The White House is planning to withdraw President Joe Biden’s nominee to lead the Bureau of Alcohol, Tobacco, Firearms, and Explosives, the Washington Post reports.
Biden first nominated David Chipman, a former ATF agent and senior policy advisor with the gun control nonprofit Giffords, in April, but his confirmation process has been drawn out and mired in controversy thanks to a massive misinformation campaign bankrolled by the gun lobby.
At Chipman’s confirmation hearing in June, Republican members of the Senate Judiciary Committee harshly scrutinized his advocacy work with Giffords as well as some of his past statements on gun ownership as reasons why he shouldn’t lead the embroiled agency, which hasn’t had a permanent director since March 2015, more than six years ago.
At the hearing, Sen. Chuck Grassley (R-IA) specifically criticized Chipman’s policy work with Giffords, the gun control group founded by former Arizona Rep. Gabby Giffords after she was shot in the head in an assassination attempt in 2011. He said that appointing Chipman to lead the ATF would be “like putting a tobacco executive in charge of Health and Human Services or ‘antifa’ in charge of the Portland Police Department.”
Though the opposition to his confirmation at the time of his hearing solely hinged on his work with Giffords, the months after saw a massive misinformation campaign spearheaded by the National Rifle Association and the National Shooting Sports Foundation to try and sink his confirmation.
According to reporting by USA Today and the Trace, both of those gun rights groups spent money on ads against Chipman confirmation in West Virginia and Maine — two states whose senators, Joe Manchin (D-WV) and Angus King (I-ME), were undecided about voting to confirm Chipman. According to the Post, the White House is pulling his nomination over “bipartisan pushback over his gun control advocacy.”
Conservative media outlets ran unsubstantiated stories based on reports from a group of anonymous former ATF agents that Chipman, during his time as an ATF agent, made racist comments. The same outlets also ran stories on an unproven claim that Chipman was once used by the Chinese government to cover up a mass stabbing incident in China.
These reports were subsequently used in attack ads produced by gun-lobbying groups and brought up by Republicans on the Senate Judiciary Committee — who themselves had received tens of thousands of dollars in campaign contributions by said groups — when they sent a letter in early August to committee chair Dick Durbin (D-IL) asking for a second confirmation hearing for Chipman to address the allegations.

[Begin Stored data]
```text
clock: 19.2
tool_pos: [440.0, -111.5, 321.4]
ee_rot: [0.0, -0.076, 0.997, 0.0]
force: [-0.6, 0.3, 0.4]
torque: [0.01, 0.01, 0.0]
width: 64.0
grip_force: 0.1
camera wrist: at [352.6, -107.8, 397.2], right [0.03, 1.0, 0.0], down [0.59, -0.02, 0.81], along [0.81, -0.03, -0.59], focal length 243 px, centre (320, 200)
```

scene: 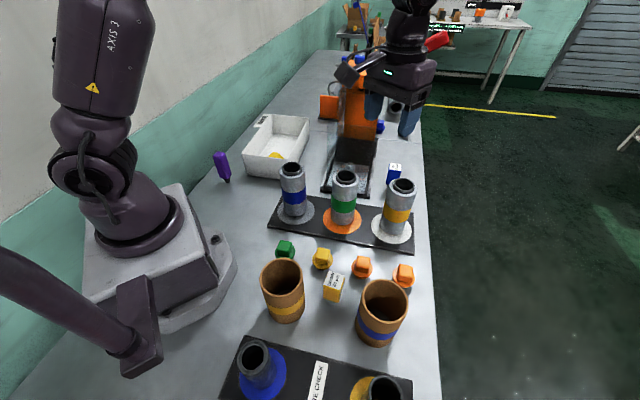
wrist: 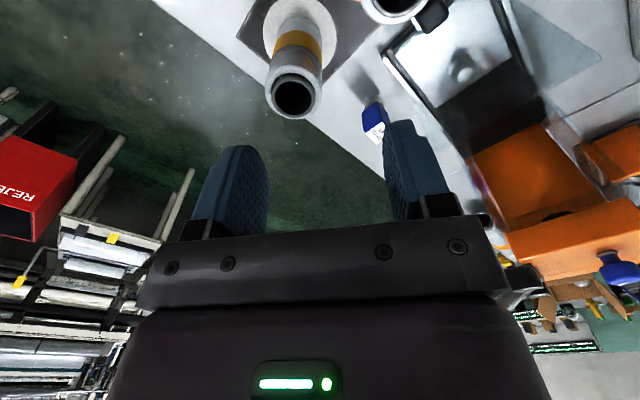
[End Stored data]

Since the news broke about the White House planning to withdraw Chipman’s nomination on Thursday morning, the NRA and Republican members of Congress have taken to Twitter to celebrate it as a victory for gun rights.
“This is a win for the Second Amendment and law-abiding American citizens,” Senate Minority Leader Mitch McConnell (R-Ky.) wrote on Twitter.
“If verified, this would be a HUGE victory for NRA members and gun owners,” the NRA tweeted.
In a statement on Thursday morning, Grassley repeated the unsubstantiated allegations of Chipman’s past racist comments: “Mr. Chipman’s long record as a partisan, anti-Second Amendment activist raised plenty of concerns about how he’d administer federal firearms laws. But that wasn’t the only cause for concern.”
In a statement addressing his decision to withdraw Chipman’s nomination, Biden said, “Unfortunately, Republicans in Congress have made clear that they intend to use gun crime as a political talking point instead of taking serious steps to address it. That’s why they’ve moved in lockstep to block David Chipman’s confirmation, and it’s why they side with gun manufacturers over the overwhelming majority of the American people in opposing commonsense measures like universal background checks.”
Though Biden didn’t mention who his new nominee to lead the ATF would be, he did mention that his administration will continue to prioritize fighting gun violence. “We knew this wouldn’t be easy – there’s only been one Senate-confirmed ATF Director in the Bureau’s history – but I have spent my entire career working to combat the scourge of gun violence, and I remain deeply committed to that work,” Biden said.
This story has been updated with comments from President Joe Biden on the withdrawal of David Chipman’s nomination to lead the ATF.
Published with permission of The American Independent Foundation.